• _Document text_
Personally, I was a fan of Hang The Bastard. Their albums were tight and full of passion while they were a sight to behold live. Urne then, is a most welcome arrival as two HTB members join forces. Joseph Nally on bass and vocals with guitarist Angus Neyra have teamed up with Rich Wiltshire behind the kit to create a formidable trio. “The Mountain Of Gold” EP is their first outing and hopefully will whet the appetite of fans searching for the familiar angsty, deep grooves but also to hear what direction these members take their sound to.
The first of four tracks, “Dust Atlas” is a grooving feast of riffs that highlights the band’s pedigree. However, this feels like an even sharper, more focussed affair. Vocals move from a desperate scream to clean reflections keeping the listener on edge. A spikier sort of sound that leans on the latter era thrash stylings of Metallica shows in the way they twist and turn their riffs which have that James Hetfield styled chop. Contemporary metal influences creep through in the progressive, dynamic flow of “The Lady And The Devil” with shades of Mastodon showing in the punchy riffs. Again the vocals shift although the clean passages here could do with a touch more strength given with weight of the rhythm. Brief flourishes of post 2000 Iron Maiden style compliment the middle two tracks, especially “Mountain Of Gold” with its’ taut, chugging riff punctuated with some clean, chiming guitar work.

• _Work to complete_
Add the next paragraphs of the document text.

• _Provided material_
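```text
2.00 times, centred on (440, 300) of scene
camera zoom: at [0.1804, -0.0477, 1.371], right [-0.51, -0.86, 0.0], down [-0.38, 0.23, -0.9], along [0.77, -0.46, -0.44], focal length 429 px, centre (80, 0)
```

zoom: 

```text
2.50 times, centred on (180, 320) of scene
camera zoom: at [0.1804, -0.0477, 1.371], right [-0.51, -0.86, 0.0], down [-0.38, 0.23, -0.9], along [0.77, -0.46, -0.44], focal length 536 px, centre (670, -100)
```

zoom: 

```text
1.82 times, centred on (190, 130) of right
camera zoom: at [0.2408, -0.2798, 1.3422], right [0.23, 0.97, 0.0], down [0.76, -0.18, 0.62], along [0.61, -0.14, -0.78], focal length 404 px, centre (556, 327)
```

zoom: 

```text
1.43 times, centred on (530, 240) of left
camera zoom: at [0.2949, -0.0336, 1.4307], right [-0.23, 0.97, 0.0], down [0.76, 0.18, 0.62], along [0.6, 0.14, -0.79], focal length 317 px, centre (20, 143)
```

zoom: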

• _Written reply_
The EP’s highlight is final track “The March Towards The Sun” featuring Sylosis and Architects’ Josh Middleton. Impassioned dual vocals lift it towards an anthemic, thrash fuelled neck warmer. There’s an irresistible urgency behind the meaty riffs and tar thick bass that give it a smoking Sylosis tinged aura that almost feels airy before the power and simplicity of the final uplifting chords come in to see the EP to its’ close.
Urne are onto something solid with “The Mountain Of Gold”. There’s enough of the old Hang The Bastard DNA to entrance those fans with this new project but it’s the immediate freshness that stands out. The four tracks here are enough leave hopes high for a long player in the hopefully not too distant future.